▶ **Required actions**:
a) Retype the section of the source text that opens with "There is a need" and closes with "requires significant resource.".
b) Please continue the source text.

▶ **Listing**:
-----

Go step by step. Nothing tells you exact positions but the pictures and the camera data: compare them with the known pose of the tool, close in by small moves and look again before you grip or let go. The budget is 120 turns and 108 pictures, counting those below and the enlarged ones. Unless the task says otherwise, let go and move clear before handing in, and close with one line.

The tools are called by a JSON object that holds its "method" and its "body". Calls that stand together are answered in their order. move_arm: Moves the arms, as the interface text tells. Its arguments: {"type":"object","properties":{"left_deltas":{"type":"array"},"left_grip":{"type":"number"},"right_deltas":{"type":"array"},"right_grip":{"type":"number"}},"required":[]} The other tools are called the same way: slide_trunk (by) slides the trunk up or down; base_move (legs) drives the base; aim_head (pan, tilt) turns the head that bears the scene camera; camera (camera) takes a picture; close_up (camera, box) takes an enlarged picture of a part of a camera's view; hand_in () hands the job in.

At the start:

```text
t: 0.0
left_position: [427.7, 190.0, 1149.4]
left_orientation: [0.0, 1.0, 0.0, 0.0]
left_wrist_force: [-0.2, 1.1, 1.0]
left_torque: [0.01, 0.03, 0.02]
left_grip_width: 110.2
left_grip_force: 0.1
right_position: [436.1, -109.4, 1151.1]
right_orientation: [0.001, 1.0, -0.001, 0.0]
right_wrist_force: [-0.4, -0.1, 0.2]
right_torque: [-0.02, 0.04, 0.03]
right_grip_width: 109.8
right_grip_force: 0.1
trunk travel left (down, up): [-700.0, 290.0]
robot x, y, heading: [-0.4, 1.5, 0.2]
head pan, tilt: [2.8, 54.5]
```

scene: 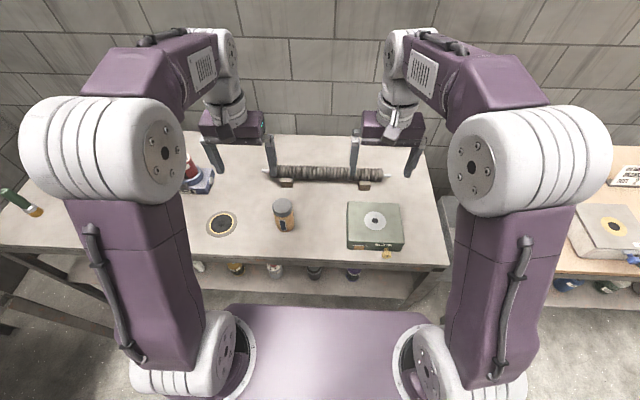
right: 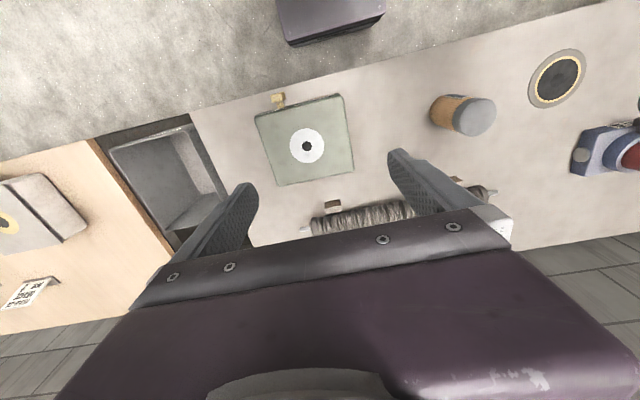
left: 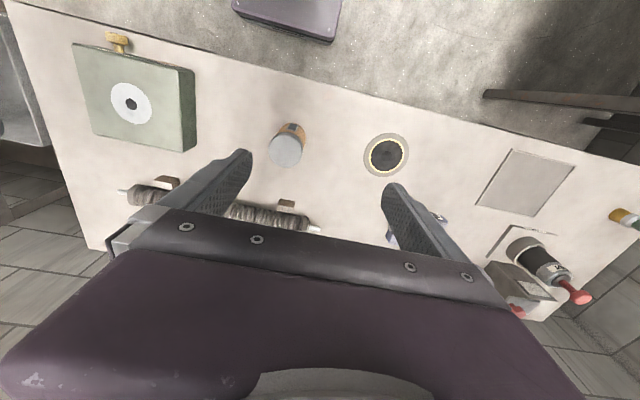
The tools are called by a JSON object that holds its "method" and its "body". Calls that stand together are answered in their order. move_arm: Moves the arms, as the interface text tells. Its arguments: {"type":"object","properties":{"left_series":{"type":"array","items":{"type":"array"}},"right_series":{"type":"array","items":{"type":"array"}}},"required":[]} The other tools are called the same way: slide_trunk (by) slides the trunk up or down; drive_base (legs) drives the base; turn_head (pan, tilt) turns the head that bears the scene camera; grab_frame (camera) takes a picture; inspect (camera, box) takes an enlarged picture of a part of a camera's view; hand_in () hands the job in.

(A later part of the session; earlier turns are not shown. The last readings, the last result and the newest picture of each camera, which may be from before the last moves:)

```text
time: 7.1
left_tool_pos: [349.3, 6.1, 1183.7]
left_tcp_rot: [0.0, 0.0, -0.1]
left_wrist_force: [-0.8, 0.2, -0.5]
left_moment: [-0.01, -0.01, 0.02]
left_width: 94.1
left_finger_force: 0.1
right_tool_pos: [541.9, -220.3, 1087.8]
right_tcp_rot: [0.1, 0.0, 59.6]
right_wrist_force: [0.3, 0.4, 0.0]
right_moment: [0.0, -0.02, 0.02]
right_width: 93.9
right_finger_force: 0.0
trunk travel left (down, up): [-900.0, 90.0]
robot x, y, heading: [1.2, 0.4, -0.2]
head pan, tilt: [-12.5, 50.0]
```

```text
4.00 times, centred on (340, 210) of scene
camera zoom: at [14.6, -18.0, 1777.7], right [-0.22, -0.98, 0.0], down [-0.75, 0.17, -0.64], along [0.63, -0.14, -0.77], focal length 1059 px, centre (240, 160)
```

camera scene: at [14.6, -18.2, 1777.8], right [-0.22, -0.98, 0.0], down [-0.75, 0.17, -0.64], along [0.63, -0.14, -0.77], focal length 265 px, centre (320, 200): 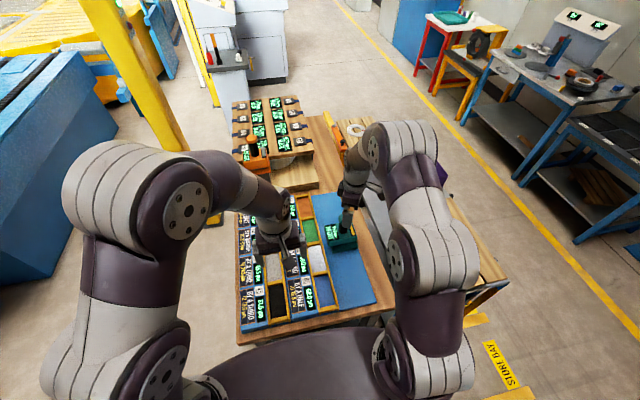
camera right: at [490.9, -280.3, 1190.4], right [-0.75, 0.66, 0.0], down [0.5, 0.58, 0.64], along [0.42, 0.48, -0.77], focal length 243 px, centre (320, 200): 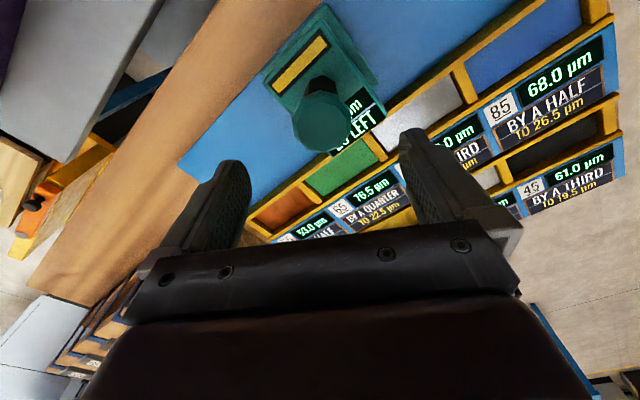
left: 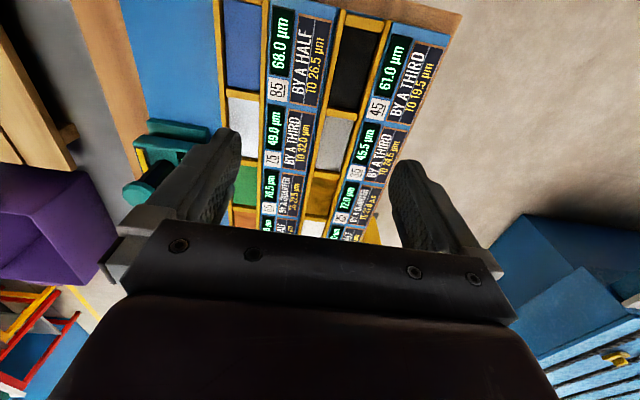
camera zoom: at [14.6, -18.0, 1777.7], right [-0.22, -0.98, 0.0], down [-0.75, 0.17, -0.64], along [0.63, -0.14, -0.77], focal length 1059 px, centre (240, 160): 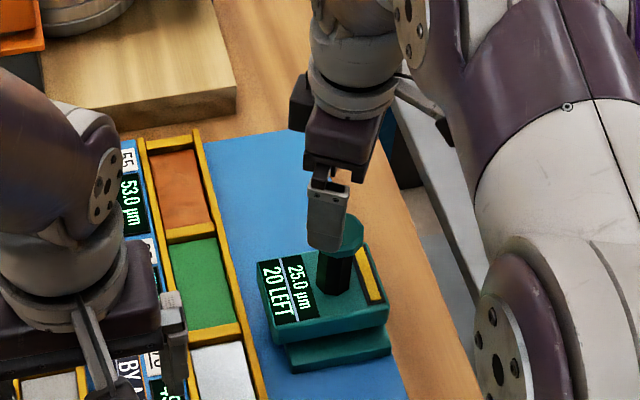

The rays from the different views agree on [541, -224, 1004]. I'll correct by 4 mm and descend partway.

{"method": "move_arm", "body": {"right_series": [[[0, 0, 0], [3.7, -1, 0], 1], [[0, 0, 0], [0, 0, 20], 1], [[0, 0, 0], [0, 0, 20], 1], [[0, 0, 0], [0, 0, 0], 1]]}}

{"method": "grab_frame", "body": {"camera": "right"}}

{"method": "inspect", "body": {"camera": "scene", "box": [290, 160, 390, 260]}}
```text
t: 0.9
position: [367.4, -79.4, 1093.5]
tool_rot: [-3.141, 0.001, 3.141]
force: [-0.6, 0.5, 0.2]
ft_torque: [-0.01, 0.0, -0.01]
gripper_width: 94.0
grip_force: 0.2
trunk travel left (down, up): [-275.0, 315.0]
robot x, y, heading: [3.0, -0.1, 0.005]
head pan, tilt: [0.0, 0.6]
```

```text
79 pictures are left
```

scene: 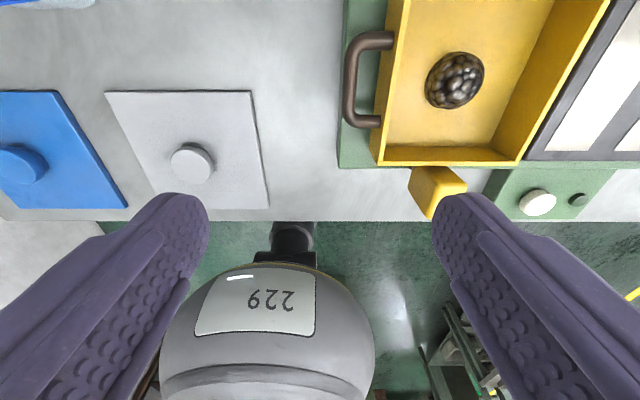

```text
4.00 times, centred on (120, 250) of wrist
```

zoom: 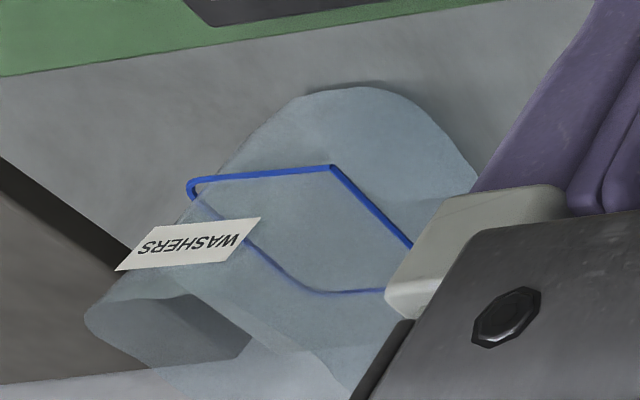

-----

▶ **Source text**:
The Advocacy People
Strengthening the role of advocacy in Making Safeguarding Personal
Updated: Aug 20, 2021
We here at The Advocacy People contributed to this paper. It is pretty clear that many organisations like ours have some similar experiences to share, and it’s great that the LGA and NDTi have pulled them all together so clearly. As someone working in the advocacy world, it also leaves me thinking that there is a lot of work still to be done!
Here I’d like to pick up on one element the report highlights.
There is a need for enhanced knowledge about the advocacy role and function across sectors including amongst social workers, Safeguarding Adult Board members (SABs), commissioners of advocacy and others. The high turnover of personnel in these roles means that advocacy organisations need to rebuild relationships and raise awareness about the role on an ongoing basis. This requires significant resource.

-----

▶ **Answers to the tasks**:
a)
There is a need for enhanced knowledge about the advocacy role and function across sectors including amongst social workers, Safeguarding Adult Board members (SABs), commissioners of advocacy and others. The high turnover of personnel in these roles means that advocacy organisations need to rebuild relationships and raise awareness about the role on an ongoing basis. This requires significant resource.

b)
We all know that budgets are stretched, and, like other statutory services, we are as susceptible to this as the next organisation. Budgets are in the most part set by our commissioners based on the numbers of people who had an advocate the year before, leaving little time and money for us to spend time making sure the people who should be making referrals are doing so. Of course, we do what we can and will continue to do so, building local relationships, participating in SABs, sharing referral information, attending staff meetings, and so on.
As an advocacy provider, we know the power of advocacy (please read our other blogs) and can encourage people to make referrals until we’re blue in the face, but I just don’t think that’s enough. To put it rather bluntly, how can we better uphold people’s rights to advocacy which upholds people’s rights when decisions are being made about their care and treatment?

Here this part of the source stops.